A not great photo of Cottage Pie, Tea Loaf, and a little gift for Baby Tobias.

When Bella was born I joined my local branch of the NCT and started attending their weekly coffee mornings. I met a group of women who had babies of a similar age, almost all of us first time mothers and with no family nearby. Now Bella is at school and Angus is two and a half, we don't go any more. But the friendships remain and we see those same women (and their partners, and other children) regularly. Those ladies mean a great deal to me.

The Meal Drop idea came from a friend of mine who's church dropped off a meal every night for two weeks when her first child was born. They had a rota and a different person cooked each day. We adopted this and every time a friend had a new baby (or moved house, or suffered a bereavement) we volunteered to cook for them. When Angus was born, we had twelve meals delivered...lamb orzotto, mousaka, cottage pie, lasagne, quiche, curries. Sometimes people made a dessert (one friend who claimed she couldn't cook made a lemon meringue pie from scratch. She's busted.) Sometimes a bar of chocolate or a bottle of wine in the bag as well. It is the nicest thing to have someone turn up on your doorstep and drop off some food they have made for you. All you have to do is put it in the oven and go back to round-the-clock feeds. It made me feel cared for, and made the fact that my family live so far away a little easier to bear.

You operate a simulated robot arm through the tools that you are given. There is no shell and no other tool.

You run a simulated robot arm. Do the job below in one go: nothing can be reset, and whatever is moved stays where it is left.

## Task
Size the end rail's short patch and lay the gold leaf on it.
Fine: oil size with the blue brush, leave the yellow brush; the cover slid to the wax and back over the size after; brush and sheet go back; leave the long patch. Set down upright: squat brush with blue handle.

Today was my turn to cook for Emily and I made cottage pie (easy, adults and kids like it, you can hide vegetables in it) and a tea loaf. I love tea loaf at the  moment. A warming January meal. I had a quick cuddle with the delicious new baby and then said goodbye and drove home, the tiredness on my friend's face reminding why we are stopping at two.

Bella is home from school again today. Yesterday involved a lot of lying on the sofa watching DVDs while cuddling her bunny.

But by the afternoon she had perked up enough to make some bear-sized beds out of shoe boxes with Angus.

But this morning she was sick again so it's another day off school today.